CHALLENGE 1
Exactly the lines from the one with "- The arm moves" to the one with "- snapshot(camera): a", both included, are to be printed again; leave out the rest.

SUPPLIED PASSAGE
Just wanted to pick the community's brain on optimal Wi-Fi stability, compatibility, and performance on the Asus XT8 AiMesh router running the lastest Merlin/Gnuton 388.8_2 firmware.

After reading through the forums I've made these changes (assume nothing else was changed from Default):

Enabled Smart Connect: Off

2.4GHz:
General settings:
- wireless mode: N only
- channel width: 20 MHz
- control channel: 1
- authentication method: WPA2-Personal
Professional settings:
- enable WMM APSD: disable
- modulation scheme: up to MCS 7 (802.11n)
- explicit beamforming: disable
- universal beamforming: disable

5GHz-1:
General settings:
- wireless mode: N/AC/AX mixed
- channel width: 80 MHz
- control channel: 36
- authentication method: WPA2/WPA3-Personal
Professional settings:
- universal beamforming: disable

5GHz-2
General settings:
- wireless mode: N/AC/AX mixed
- channel width: 80 MHz
- control channel: 149
- authentication method: WPA2/WPA3-Personal
Professional settings:
- universal beamforming: disable


Anything else I should add? Again the preference is for Wi-Fi stability, compatibility, and performance.

Kind regards,
 
Fail safe enough. If it works properly - no point optimizing it further.
 
If you're in the US and using wireless backhaul, you can use the 5GHz-2 radio channels that are above the old ones for the wireless backhaul (UNII-4 channels 169 - 181). This allows 160MHz. backhaul bandwidth without using the DFS channels. You can read about this elsewhere on this forum by searching for UNII-4 and XT8. Recent firmware for the XT8 will allow you to configure your XT8's to use these channels for backhaul.
 
Thanks for the replies.

I am using a wireless backhaul for one of my nodes. Using the 5GHz-1 as backhaul (instead of 5GHz-2) would be great as that band is currently unused for me. However, since I live in Canada neither of the 5ghz bands support 160MHz as far as I can tell. Unless there is a way to modify it?

CHALLENGE 2
Please continue the supplied passage.

RECORD EXCERPTS
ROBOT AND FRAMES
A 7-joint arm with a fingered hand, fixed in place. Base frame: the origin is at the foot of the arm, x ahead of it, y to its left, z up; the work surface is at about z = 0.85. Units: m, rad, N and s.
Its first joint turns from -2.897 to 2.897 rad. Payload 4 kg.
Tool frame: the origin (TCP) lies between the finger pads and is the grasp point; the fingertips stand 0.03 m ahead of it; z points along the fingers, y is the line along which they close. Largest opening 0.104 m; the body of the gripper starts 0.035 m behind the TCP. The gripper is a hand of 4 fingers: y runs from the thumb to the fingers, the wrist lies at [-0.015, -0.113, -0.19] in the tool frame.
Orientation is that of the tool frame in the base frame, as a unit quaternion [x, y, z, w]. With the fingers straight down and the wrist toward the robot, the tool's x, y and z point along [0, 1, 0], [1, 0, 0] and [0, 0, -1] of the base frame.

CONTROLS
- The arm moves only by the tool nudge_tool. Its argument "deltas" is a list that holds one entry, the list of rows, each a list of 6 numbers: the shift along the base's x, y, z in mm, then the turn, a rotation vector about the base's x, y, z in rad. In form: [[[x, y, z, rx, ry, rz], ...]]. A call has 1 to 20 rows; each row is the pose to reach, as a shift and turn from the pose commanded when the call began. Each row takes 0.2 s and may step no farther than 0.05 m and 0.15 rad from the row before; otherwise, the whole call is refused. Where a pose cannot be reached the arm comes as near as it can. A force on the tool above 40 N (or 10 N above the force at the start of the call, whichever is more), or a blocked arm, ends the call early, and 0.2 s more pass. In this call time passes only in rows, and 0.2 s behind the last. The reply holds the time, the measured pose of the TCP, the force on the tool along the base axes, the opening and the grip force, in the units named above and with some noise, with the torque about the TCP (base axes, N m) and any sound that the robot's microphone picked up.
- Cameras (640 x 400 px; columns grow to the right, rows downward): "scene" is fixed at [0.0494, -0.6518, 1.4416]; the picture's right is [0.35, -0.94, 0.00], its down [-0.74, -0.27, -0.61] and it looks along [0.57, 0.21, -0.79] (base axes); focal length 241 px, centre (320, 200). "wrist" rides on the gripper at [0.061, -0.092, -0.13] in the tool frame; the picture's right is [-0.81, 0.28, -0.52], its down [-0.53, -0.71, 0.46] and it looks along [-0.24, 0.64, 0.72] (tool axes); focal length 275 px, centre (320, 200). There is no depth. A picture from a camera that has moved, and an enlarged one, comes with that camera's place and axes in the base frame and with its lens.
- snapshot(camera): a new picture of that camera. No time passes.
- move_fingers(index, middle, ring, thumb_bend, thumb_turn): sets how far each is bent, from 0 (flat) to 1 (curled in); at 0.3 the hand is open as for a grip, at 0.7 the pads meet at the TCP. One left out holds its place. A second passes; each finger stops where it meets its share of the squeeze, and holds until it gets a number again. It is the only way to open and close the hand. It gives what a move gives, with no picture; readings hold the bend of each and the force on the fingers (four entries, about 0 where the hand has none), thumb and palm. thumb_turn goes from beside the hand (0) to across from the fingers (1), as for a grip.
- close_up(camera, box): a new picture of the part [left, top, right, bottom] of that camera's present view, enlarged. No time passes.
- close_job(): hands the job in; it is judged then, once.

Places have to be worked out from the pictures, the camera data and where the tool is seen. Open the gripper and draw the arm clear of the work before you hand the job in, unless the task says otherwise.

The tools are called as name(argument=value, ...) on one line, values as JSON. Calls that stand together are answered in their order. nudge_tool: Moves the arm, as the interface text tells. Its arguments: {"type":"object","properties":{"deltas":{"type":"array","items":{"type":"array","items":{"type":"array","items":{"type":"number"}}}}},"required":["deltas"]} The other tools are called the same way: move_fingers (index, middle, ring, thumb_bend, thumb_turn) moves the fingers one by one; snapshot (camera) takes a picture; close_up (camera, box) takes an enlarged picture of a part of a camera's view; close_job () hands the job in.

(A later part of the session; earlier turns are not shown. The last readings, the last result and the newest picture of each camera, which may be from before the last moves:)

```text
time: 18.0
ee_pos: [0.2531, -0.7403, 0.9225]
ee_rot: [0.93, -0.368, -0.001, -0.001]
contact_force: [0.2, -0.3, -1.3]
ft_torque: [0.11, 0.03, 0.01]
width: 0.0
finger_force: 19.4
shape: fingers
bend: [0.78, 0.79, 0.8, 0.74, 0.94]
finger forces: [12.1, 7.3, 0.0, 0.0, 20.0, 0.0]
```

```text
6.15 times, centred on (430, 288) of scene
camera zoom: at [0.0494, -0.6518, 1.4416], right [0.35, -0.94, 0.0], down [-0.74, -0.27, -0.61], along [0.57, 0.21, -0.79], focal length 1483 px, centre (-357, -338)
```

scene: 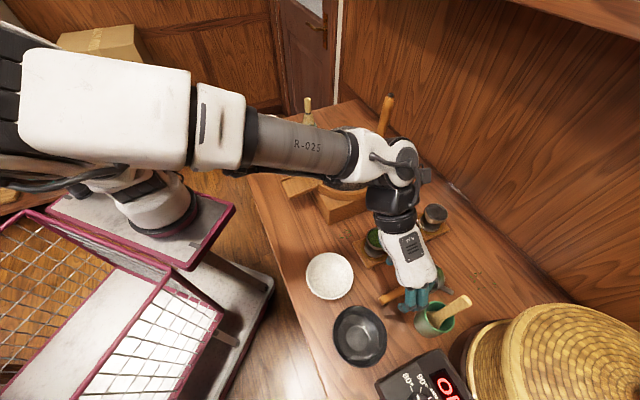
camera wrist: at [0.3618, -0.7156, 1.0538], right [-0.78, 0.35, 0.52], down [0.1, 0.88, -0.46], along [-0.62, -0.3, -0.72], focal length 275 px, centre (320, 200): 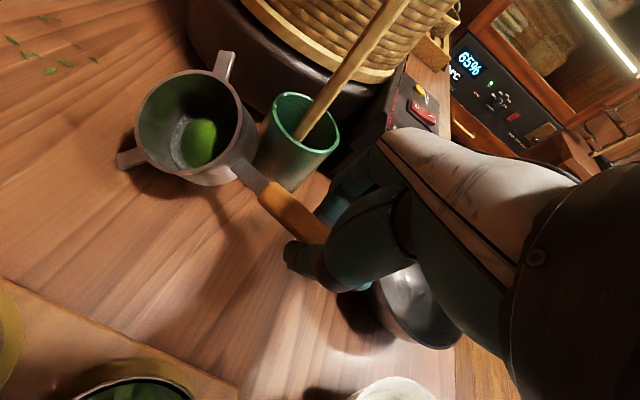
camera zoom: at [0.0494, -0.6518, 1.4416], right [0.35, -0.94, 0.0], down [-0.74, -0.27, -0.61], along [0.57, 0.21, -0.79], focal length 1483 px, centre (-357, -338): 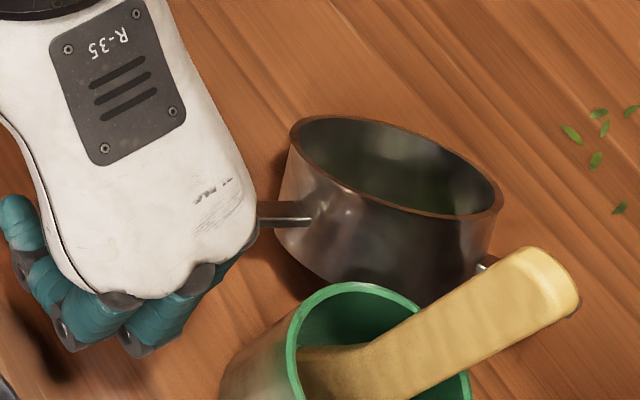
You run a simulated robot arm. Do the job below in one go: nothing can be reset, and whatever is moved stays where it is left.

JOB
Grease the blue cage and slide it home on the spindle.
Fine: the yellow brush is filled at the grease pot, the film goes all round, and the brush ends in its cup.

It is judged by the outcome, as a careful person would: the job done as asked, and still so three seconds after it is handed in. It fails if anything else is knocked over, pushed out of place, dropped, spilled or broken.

ANSWER 1
- The arm moves only by the tool nudge_tool. Its argument "deltas" is a list that holds one entry, the list of rows, each a list of 6 numbers: the shift along the base's x, y, z in mm, then the turn, a rotation vector about the base's x, y, z in rad. In form: [[[x, y, z, rx, ry, rz], ...]]. A call has 1 to 20 rows; each row is the pose to reach, as a shift and turn from the pose commanded when the call began. Each row takes 0.2 s and may step no farther than 0.05 m and 0.15 rad from the row before; otherwise, the whole call is refused. Where a pose cannot be reached the arm comes as near as it can. A force on the tool above 40 N (or 10 N above the force at the start of the call, whichever is more), or a blocked arm, ends the call early, and 0.2 s more pass. In this call time passes only in rows, and 0.2 s behind the last. The reply holds the time, the measured pose of the TCP, the force on the tool along the base axes, the opening and the grip force, in the units named above and with some noise, with the torque about the TCP (base axes, N m) and any sound that the robot's microphone picked up.
- Cameras (640 x 400 px; columns grow to the right, rows downward): "scene" is fixed at [0.0494, -0.6518, 1.4416]; the picture's right is [0.35, -0.94, 0.00], its down [-0.74, -0.27, -0.61] and it looks along [0.57, 0.21, -0.79] (base axes); focal length 241 px, centre (320, 200). "wrist" rides on the gripper at [0.061, -0.092, -0.13] in the tool frame; the picture's right is [-0.81, 0.28, -0.52], its down [-0.53, -0.71, 0.46] and it looks along [-0.24, 0.64, 0.72] (tool axes); focal length 275 px, centre (320, 200). There is no depth. A picture from a camera that has moved, and an enlarged one, comes with that camera's place and axes in the base frame and with its lens.
- snapshot(camera): a new picture of that camera. No time passes.

ANSWER 2
 
Again the preference is for Wi-Fi stability, compatibility, and performance.

I'd bet the defaults would be equally stable, performant, and more compatible. :)

OE
 
Unless there is a way to modify it?

Don't modify anything and don't poke AiMesh too much. Otherwise you'll come back with many more questions.

Also make sure you have a good reason for replacing the original firmware. I would run stock Asuswrt on this mesh set.
 
Any reason why stock is preferred over Merlin/Gnuton for this router? Will definitely consider it.

Also, is it better to have Merlin/Gnuton on the main router and the nodes or not the nodes?
 
Any reason why stock is preferred over Merlin/Gnuton for this router?

Pretty good reason. Quite a bit Asus routers were hit by malware recently and the fix path is this:

Asuswrt -> Asuswrt-Merlin 388.8_4 -> GNUton 388.8_4 (Alpha 1) Your firmware is GNUton 388.8_2
 
Also, is it better to have Merlin/Gnuton on the main router and the nodes or not the nodes?

Someone may jump right on and start calling me names for this, but... if your ultimate goal is stable AiMesh - use stock Asuswrt on all units. AiMesh is closed source Asus component, a black box for 3rd party developers. Asus own developers know best how it interacts with other available firmware components and options. Especially valid for mesh sets like yours - most likely factory paired units, they look for each other with hidden networks, preconfigure themselves after reset, etc. Messing up with all this is looking for trouble.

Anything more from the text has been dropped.